TASK DESCRIPTION >>
Exactly as written, write out the lines below from the first to the one containing "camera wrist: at", inclusive. Pictures do not belong in the copy. Put each line that is not blank into a JSON list as a string.

MATERIAL PROVIDED >>
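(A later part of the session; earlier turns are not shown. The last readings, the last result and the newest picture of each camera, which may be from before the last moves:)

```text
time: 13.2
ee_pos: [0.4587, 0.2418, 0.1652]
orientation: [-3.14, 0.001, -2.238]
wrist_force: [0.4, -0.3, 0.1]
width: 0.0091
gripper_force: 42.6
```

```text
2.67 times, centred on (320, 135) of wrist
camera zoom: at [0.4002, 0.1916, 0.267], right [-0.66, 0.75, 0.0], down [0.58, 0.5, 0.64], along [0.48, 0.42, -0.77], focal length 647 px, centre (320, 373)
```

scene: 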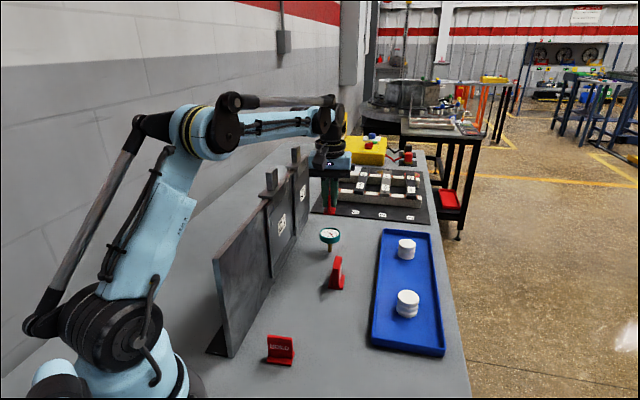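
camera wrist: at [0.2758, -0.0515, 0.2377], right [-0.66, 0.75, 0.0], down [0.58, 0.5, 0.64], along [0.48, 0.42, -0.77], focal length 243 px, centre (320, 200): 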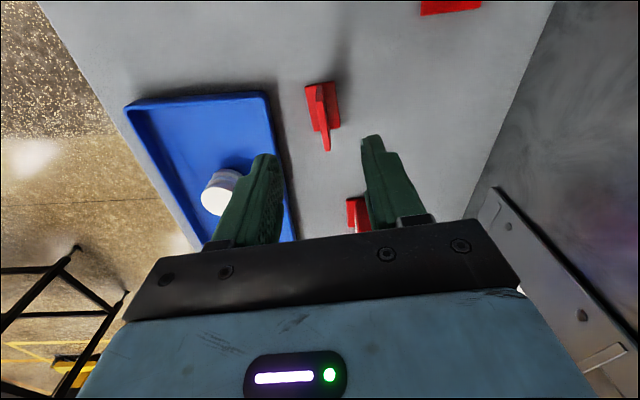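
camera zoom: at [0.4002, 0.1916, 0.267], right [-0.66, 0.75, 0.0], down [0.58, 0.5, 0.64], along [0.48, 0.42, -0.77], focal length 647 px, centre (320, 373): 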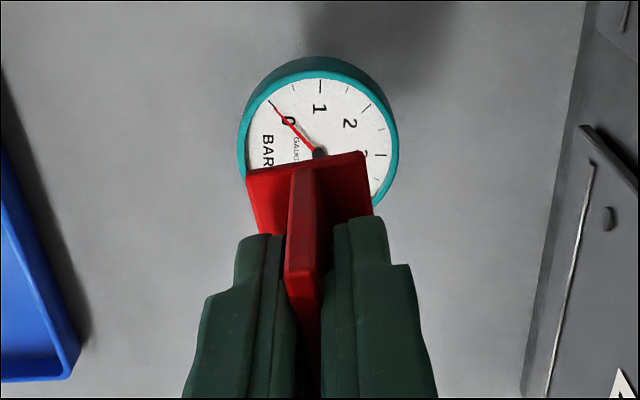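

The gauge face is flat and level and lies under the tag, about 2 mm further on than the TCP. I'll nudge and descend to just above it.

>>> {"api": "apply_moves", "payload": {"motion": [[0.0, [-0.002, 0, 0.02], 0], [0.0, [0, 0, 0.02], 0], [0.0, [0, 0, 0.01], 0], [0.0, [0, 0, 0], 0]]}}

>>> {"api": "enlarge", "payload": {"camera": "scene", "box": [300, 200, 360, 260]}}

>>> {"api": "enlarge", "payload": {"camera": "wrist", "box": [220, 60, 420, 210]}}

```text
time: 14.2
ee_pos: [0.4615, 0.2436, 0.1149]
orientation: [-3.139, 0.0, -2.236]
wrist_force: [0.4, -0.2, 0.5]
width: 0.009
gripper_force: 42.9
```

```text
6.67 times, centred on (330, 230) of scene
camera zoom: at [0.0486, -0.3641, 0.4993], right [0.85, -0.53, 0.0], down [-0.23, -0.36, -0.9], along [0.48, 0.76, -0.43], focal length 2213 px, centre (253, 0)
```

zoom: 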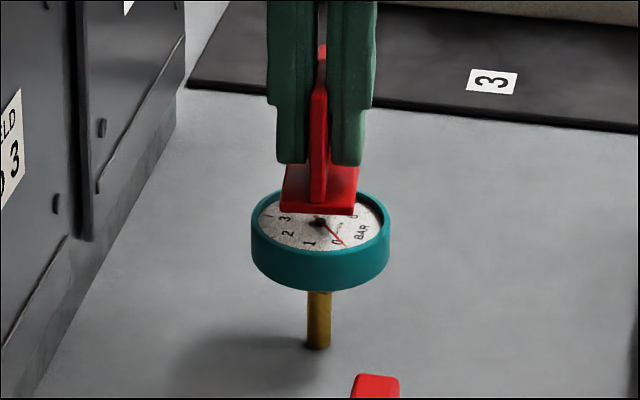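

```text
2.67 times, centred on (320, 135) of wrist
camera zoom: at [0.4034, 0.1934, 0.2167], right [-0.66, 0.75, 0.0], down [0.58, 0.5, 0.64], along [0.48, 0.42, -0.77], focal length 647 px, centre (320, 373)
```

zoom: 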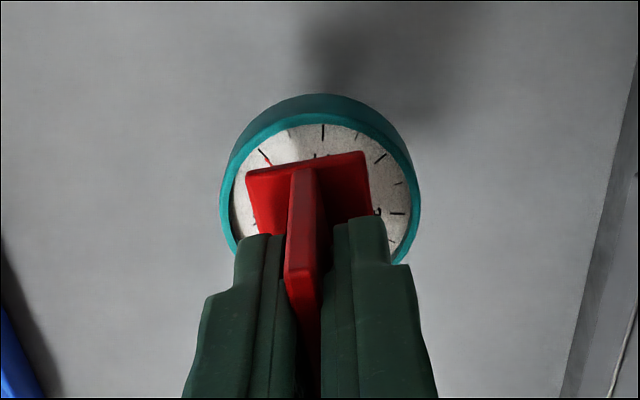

RESPONSE FOR THIS EXERCISE >>
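[
  "(A later part of the session; earlier turns are not shown. The last readings, the last result and the newest picture of each camera, which may be from before the last moves:)",
  "```text",
  "time: 13.2",
  "ee_pos: [0.4587, 0.2418, 0.1652]",
  "orientation: [-3.14, 0.001, -2.238]",
  "wrist_force: [0.4, -0.3, 0.1]",
  "width: 0.0091",
  "gripper_force: 42.6",
  "```",
  "```text",
  "2.67 times, centred on (320, 135) of wrist",
  "camera zoom: at [0.4002, 0.1916, 0.267], right [-0.66, 0.75, 0.0], down [0.58, 0.5, 0.64], along [0.48, 0.42, -0.77], focal length 647 px, centre (320, 373)",
  "```",
  "scene: ",
  "camera wrist: at [0.2758, -0.0515, 0.2377], right [-0.66, 0.75, 0.0], down [0.58, 0.5, 0.64], along [0.48, 0.42, -0.77], focal length 243 px, centre (320, 200): "
]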